It is important that the referee selected to provide the scholarship reference has detailed knowledge of the candidate.

Most LSE undergraduate scholarships are awarded on the basis of financial need.

Academic merit may be considered where there are two candidates with comparable financial need. 

What to include in the reference

We require one academic reference on School/College headed paper, or sent from an official School/College email account, from your current teacher or supervisor. 

If your referee has knowledge of your exceptional family circumstance or financial difficulties, they can include this information in your scholarship reference. 

However, if your referee is unable to contribute information on your financial situation - which applies in many cases -  this will not be seen as a disadvantage the application. 

The same reference used for your application for admission can be supplied. It is not possible for the Financial Support Office to access the references submitted with a UCAS application. 

How to provide the reference

The referee can email the reference directly to financial-support@lse.ac.uk. The email must come from an official (ie, school or college) email address, and should include your full name and LSE ID number.

It can be the same reference as used for your UCAS application but we need an additional copy to be submitted to use with your scholarship application. 

If the reference is submitted as a hard copy it will need to include an original signature and be on school headed paper. It can be sent direct to the Financial Support Office in a sealed envelope and will be matched with your scholarship application form. 

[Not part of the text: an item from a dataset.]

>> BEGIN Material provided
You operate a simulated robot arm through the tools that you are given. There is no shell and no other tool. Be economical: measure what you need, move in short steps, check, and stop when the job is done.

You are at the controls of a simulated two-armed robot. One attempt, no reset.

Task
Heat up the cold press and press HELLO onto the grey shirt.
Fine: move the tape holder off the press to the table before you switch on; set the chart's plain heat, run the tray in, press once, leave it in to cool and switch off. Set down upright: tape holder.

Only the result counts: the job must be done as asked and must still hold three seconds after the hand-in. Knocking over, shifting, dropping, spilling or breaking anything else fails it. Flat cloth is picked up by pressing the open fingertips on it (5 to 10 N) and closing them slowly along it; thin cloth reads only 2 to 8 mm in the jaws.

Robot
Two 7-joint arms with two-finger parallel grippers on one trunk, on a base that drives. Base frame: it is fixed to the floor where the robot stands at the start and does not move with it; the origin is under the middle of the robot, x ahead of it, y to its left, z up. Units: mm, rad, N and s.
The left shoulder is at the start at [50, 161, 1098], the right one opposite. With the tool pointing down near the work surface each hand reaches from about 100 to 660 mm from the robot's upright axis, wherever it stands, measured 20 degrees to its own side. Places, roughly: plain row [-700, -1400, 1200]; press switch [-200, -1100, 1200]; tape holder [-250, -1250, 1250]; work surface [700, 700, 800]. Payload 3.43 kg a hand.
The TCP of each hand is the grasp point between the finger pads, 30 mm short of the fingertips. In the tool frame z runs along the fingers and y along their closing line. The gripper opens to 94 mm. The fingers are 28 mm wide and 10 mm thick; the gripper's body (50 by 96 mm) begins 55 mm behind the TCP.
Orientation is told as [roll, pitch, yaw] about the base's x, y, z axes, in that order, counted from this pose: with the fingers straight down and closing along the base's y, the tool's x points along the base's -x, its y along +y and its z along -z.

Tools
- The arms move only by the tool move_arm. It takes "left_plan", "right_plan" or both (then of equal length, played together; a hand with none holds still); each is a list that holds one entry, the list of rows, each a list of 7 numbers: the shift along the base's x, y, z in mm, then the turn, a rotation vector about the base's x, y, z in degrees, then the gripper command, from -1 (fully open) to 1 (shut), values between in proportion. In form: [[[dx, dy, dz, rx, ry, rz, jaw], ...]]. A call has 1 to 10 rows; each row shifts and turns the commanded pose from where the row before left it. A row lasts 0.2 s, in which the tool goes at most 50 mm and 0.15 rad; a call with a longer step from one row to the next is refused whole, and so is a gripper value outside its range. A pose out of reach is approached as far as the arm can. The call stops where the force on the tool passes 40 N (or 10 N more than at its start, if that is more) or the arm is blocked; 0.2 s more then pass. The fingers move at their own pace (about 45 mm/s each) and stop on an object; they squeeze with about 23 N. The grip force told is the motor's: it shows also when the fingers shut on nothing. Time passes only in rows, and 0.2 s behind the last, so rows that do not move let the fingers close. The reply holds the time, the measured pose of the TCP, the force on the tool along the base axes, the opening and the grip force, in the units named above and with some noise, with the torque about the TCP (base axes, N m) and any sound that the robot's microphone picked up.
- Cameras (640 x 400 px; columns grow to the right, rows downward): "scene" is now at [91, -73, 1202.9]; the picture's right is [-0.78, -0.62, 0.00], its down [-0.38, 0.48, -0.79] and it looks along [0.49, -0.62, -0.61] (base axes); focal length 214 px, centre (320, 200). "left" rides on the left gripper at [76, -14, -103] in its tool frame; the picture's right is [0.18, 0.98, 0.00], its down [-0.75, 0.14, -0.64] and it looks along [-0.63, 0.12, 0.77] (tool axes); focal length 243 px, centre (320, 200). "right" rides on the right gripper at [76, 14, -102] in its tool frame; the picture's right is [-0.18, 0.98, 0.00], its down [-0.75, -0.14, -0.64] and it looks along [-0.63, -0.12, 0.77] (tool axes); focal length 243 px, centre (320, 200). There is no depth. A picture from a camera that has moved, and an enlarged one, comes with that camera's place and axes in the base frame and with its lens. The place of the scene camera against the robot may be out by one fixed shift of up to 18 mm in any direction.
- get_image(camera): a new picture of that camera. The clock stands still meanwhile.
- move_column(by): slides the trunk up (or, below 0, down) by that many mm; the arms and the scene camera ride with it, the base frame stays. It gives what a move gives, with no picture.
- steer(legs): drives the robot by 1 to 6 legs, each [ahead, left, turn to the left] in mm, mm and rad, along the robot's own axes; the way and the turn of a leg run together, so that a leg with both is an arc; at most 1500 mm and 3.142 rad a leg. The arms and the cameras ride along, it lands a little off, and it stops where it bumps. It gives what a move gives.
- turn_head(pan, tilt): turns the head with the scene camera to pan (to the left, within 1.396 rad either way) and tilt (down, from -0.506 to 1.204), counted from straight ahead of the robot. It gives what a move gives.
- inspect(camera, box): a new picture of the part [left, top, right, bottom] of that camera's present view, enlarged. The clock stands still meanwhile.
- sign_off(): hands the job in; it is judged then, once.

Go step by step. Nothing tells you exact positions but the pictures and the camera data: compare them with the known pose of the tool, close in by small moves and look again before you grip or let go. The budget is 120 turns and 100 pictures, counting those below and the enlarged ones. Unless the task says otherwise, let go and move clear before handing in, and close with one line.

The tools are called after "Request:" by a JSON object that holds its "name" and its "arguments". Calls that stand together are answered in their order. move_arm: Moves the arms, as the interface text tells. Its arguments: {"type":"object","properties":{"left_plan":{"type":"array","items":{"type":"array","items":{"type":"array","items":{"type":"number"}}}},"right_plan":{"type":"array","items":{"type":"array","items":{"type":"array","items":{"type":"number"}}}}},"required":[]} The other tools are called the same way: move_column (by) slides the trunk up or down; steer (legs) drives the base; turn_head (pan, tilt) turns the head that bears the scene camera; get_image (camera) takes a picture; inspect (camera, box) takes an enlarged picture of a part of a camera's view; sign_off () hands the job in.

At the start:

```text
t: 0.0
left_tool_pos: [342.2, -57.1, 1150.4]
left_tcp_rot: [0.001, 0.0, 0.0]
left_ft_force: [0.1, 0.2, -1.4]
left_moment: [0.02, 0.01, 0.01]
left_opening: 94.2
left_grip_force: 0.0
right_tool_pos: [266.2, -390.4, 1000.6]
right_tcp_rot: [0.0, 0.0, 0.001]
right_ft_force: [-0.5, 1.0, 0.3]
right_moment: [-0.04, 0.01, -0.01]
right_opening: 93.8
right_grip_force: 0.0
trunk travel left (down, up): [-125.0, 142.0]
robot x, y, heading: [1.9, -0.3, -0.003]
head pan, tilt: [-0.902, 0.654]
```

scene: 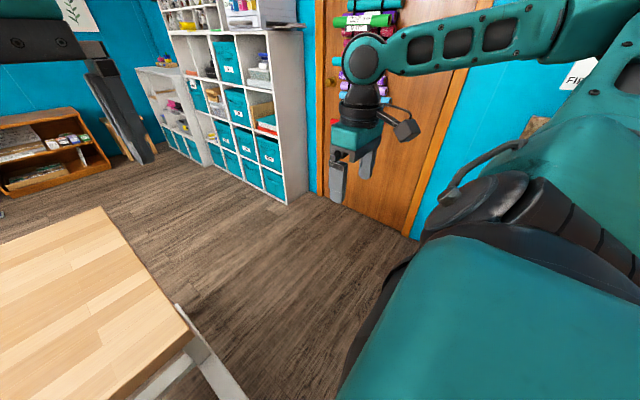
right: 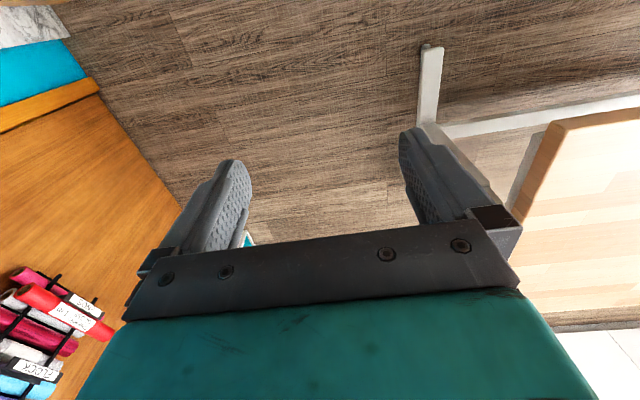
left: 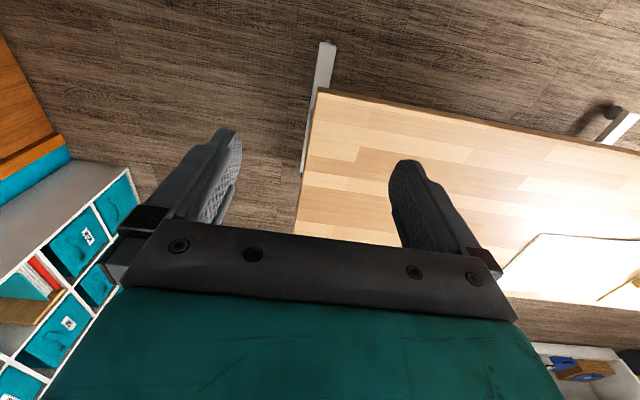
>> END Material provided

Characteristics of a good reference

A good reference for an undergraduate candidate will:

  • be 1 typed A4 page long a reference might be slightly longer in very exceptional cases; references which are very short can be interpreted as lukewarm
  • clearly indicate how long the referee has known the candidate and in what capacity
  • provide information about the candidate's previous exam performance and their ranking in relation to their cohort or previous cohorts
  • provide other factual, concrete and comparative information about the candidate's performance
  • include any distinctive achievements which differentiate a candidate from others 
  • information or context of any exceptional circumstances relating to family background or financial difficulties
  • make clear in the first paragraph that the candidate is a strong one; unreserved support for the student should not suddenly appear in the last line

Characteristics of a bad reference

Bad references tend to be characterised by:

  • short, vague statements
  • insufficient information concerning exam performance and relation to cohort
  • hints, rather than explicit information
  • irrelevant information, such as concerning a candidate's personality or extra curricular activities (except in cases where these are relevant to the programme of study or a specific scholarship)
  • sounding like it has come from a standard template, rather than being unique to the candidate
  • information about the referee rather than the candidate
  • understatement - if a candidate is an excellent prospect, this should be stated in no uncertain terms
  • being too short (one or two paragraphs) or too long (over a page)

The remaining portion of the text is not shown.